MASSACHUSETTS INSTITUTE OF TECHNOLOGY
OPERATIONS RESEARCH CENTER
SPRING 2007 SEMINAR SERIES

DATE: Thursday, March 8, 2007
LOCATION: E40-298
TIME: 4:15pm
Reception immediately following in the Philip M. Morse Reading Room, E40-106

SPEAKER:
Paat Rusmevichientong

TITLE
An Adaptive Algorithm for Selecting Profitable Keywords for Search-Based Advertising Services

ABSTRACT
Increases in online search activities have spurred the growth of search-based advertising services offered by search engines. These services enable companies to promote their products to consumers based on their search queries. In most search-based advertising services, a company sets a daily budget, selects a set of keywords, determines a bid price for each keyword, and designates an ad associated with each selected keyword. When a consumer searches for one of the selected keywords, search engines then display the ads associated with the highest bids for that keyword on the search result page. A company whose ad is displayed pays the search engine only when the consumer clicks on the ad. If the company's spending has exceeded its daily budget, however, its ads will not be displayed. With millions of available keywords and a highly uncertain clickthru rate associated with the ad for each keyword, identifying the most profitable set of keywords given the daily budget constraint becomes challenging for companies wishing to promote their goods and services via search-based advertising.

 

Motivated by these challenges, we formulate a model of keyword selection in search-based advertising services.
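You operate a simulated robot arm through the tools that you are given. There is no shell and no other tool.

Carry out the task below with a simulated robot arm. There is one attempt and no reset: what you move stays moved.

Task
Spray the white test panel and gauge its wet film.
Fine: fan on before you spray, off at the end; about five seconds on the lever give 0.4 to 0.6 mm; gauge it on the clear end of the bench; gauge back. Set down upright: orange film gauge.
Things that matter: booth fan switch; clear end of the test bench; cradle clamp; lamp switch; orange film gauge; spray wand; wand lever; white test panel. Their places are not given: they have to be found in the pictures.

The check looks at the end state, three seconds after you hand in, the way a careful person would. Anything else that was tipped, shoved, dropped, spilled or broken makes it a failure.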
We develop an algorithm that adaptively identifies the set of keywords to bid on based on historical performance. The algorithm prioritizes keywords based on a prefix ordering -- sorting of keywords in a descending order of profit-to-cost ratio (or bang-per-buck). We show that the average expected profit generated by the algorithm converges to near-optimal profits. Furthermore, the convergence rate is independent of the number of keywords and scales gracefully with the problem's parameters. Extensive numerical simulations show that our algorithm outperforms existing methods, increasing profits by about 7%. We also explore extensions to current search-based advertising services and indicate how to adapt our algorithm to these settings.

 

This is joint work with David P. Williamson at Cornell University.